## TEXT EXCERPT
I've been running Arch for a while now with absolutely no problem on an IBM T30 ThinkPad. I was using Firefox/pidgin from wmii, when I tried to access a script called opentape through firefox, which was running on httpd locally. httpd instantly crashed, along with x. I restarted x and checked the messages.log - there were multiple segfaults for httpd, firefox and gconf. I couldn't start firefox, so I attempted a reboot. fsck detected errors in my root filesystem, which I went through and fixed, and rebooted again. It then found errors in my home partition, got to about 30% of the check, then spat out debug information and kernel panicked:

Code:  Bad EIP Value.

## WHAT YOU NEED TO DO
Keep the text excerpt going from its last sentence.

## PROVIDED DATA
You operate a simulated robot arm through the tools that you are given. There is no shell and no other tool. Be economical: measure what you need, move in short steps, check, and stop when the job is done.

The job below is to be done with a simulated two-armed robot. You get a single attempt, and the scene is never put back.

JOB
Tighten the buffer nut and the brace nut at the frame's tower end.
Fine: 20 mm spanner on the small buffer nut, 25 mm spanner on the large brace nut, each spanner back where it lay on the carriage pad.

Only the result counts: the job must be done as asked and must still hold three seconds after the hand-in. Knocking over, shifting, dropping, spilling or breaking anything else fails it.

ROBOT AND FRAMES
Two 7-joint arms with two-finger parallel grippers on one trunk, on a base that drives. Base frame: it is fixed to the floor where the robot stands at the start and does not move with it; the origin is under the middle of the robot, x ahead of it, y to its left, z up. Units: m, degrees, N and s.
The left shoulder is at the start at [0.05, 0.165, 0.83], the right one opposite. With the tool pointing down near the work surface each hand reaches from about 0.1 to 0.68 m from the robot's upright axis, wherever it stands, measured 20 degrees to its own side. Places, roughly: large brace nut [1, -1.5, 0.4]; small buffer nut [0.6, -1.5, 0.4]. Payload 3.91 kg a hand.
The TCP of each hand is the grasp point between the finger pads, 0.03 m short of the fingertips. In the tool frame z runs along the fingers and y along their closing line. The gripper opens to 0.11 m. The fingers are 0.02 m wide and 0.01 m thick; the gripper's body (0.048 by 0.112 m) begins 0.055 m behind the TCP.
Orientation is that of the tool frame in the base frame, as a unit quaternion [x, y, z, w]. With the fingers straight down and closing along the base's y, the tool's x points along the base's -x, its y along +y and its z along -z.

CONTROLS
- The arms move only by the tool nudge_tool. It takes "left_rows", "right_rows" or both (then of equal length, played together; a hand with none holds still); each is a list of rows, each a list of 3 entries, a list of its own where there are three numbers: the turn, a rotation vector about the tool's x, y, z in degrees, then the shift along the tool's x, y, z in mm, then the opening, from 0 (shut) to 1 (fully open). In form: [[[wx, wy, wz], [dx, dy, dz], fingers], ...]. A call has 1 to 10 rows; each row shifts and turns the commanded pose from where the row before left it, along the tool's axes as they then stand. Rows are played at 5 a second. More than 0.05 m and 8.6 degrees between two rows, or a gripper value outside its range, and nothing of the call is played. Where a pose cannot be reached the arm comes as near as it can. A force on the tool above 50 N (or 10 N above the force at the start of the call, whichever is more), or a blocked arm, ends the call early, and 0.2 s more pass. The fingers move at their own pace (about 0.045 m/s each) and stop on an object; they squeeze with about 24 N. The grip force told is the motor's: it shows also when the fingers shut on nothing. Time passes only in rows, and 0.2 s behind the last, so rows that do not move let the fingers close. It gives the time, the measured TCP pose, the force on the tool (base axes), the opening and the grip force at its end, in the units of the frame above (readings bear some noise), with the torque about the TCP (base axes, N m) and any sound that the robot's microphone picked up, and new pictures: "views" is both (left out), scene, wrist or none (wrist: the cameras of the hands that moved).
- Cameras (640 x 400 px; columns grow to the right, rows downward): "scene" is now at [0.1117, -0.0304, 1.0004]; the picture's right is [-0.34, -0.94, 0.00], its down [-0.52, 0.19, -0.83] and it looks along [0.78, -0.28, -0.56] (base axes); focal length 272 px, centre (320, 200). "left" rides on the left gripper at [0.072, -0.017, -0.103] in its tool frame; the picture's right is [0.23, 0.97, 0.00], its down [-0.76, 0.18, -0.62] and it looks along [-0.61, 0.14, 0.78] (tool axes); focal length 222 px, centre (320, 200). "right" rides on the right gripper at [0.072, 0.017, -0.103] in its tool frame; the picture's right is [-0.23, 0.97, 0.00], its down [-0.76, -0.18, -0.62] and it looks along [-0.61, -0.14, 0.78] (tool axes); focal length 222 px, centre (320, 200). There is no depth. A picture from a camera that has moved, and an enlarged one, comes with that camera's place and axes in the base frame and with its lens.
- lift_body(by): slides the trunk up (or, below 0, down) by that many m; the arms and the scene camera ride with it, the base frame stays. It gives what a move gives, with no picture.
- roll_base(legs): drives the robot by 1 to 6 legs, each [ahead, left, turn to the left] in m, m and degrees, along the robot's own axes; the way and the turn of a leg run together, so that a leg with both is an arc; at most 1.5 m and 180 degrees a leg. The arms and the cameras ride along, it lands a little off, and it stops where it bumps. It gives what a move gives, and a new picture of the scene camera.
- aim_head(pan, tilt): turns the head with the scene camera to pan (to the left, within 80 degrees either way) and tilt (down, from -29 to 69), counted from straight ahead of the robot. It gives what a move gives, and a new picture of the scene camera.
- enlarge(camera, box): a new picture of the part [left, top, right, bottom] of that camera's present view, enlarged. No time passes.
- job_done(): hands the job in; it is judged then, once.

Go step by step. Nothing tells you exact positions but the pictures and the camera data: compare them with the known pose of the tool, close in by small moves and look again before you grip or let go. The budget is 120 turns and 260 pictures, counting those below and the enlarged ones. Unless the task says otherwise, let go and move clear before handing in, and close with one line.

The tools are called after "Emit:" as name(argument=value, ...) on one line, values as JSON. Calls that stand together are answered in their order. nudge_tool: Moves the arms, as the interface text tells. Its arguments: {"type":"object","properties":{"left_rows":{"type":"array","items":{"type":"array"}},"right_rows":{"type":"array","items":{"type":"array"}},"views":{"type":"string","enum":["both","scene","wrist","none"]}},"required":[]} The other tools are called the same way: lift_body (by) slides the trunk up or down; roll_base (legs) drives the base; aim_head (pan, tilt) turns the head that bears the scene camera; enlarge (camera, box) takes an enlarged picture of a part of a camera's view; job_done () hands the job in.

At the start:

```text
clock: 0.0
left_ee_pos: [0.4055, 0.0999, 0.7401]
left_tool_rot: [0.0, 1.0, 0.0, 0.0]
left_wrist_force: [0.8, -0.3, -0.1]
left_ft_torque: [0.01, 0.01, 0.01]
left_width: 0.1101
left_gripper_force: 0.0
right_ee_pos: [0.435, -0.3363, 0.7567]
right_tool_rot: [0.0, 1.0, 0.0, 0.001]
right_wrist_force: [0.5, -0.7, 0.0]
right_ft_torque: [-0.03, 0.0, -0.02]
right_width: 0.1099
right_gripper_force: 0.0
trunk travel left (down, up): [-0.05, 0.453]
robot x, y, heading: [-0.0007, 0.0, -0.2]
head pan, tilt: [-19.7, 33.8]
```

## RESULT OF THIS TASK
EIP: [<00000000>] 0x0 SS:ESP 0068:c03cfe14
Kernel panic - not syncing: Fatal exception in interrupt

Since then, I can't boot using either the vanilla Arch kernel of the fallback image; it just hits the fsck check and kernel panics.

Prior to all this, the only thing I upgraded (if I remember correctly) was qt and one other package that I can't remember through pacman -Syu.

Is this a hard drive failure or something else? I have absolutely no clue about kernel panics or segfaults...

EDIT: Turned out to be a faulty RAM stick. Sorry!

Last edited by ataylor (2008-08-31 00:21:05)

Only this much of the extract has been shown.